*WHAT TO DO*:
All of the material below is to be returned exactly.

** Start **

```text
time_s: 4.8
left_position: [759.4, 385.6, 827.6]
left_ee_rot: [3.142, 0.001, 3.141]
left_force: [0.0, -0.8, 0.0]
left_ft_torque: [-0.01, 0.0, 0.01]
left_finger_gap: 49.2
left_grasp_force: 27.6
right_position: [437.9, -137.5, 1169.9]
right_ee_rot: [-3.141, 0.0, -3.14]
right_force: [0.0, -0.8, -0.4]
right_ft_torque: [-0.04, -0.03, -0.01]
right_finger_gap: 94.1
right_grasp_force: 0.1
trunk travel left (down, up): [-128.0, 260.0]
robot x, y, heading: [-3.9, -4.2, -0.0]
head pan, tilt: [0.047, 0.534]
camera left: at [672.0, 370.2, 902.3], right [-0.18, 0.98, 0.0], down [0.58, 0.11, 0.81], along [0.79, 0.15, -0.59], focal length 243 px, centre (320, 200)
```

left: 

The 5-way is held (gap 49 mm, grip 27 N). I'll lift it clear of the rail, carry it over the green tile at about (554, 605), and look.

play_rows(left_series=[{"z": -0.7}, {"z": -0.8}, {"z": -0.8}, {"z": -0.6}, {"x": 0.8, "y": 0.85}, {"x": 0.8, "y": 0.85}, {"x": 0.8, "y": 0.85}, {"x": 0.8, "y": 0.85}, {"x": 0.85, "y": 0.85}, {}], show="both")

** End **

*SOLUTION BELOW*:
```text
time_s: 4.8
left_position: [759.4, 385.6, 827.6]
left_ee_rot: [3.142, 0.001, 3.141]
left_force: [0.0, -0.8, 0.0]
left_ft_torque: [-0.01, 0.0, 0.01]
left_finger_gap: 49.2
left_grasp_force: 27.6
right_position: [437.9, -137.5, 1169.9]
right_ee_rot: [-3.141, 0.0, -3.14]
right_force: [0.0, -0.8, -0.4]
right_ft_torque: [-0.04, -0.03, -0.01]
right_finger_gap: 94.1
right_grasp_force: 0.1
trunk travel left (down, up): [-128.0, 260.0]
robot x, y, heading: [-3.9, -4.2, -0.0]
head pan, tilt: [0.047, 0.534]
camera left: at [672.0, 370.2, 902.3], right [-0.18, 0.98, 0.0], down [0.58, 0.11, 0.81], along [0.79, 0.15, -0.59], focal length 243 px, centre (320, 200)
```

left: 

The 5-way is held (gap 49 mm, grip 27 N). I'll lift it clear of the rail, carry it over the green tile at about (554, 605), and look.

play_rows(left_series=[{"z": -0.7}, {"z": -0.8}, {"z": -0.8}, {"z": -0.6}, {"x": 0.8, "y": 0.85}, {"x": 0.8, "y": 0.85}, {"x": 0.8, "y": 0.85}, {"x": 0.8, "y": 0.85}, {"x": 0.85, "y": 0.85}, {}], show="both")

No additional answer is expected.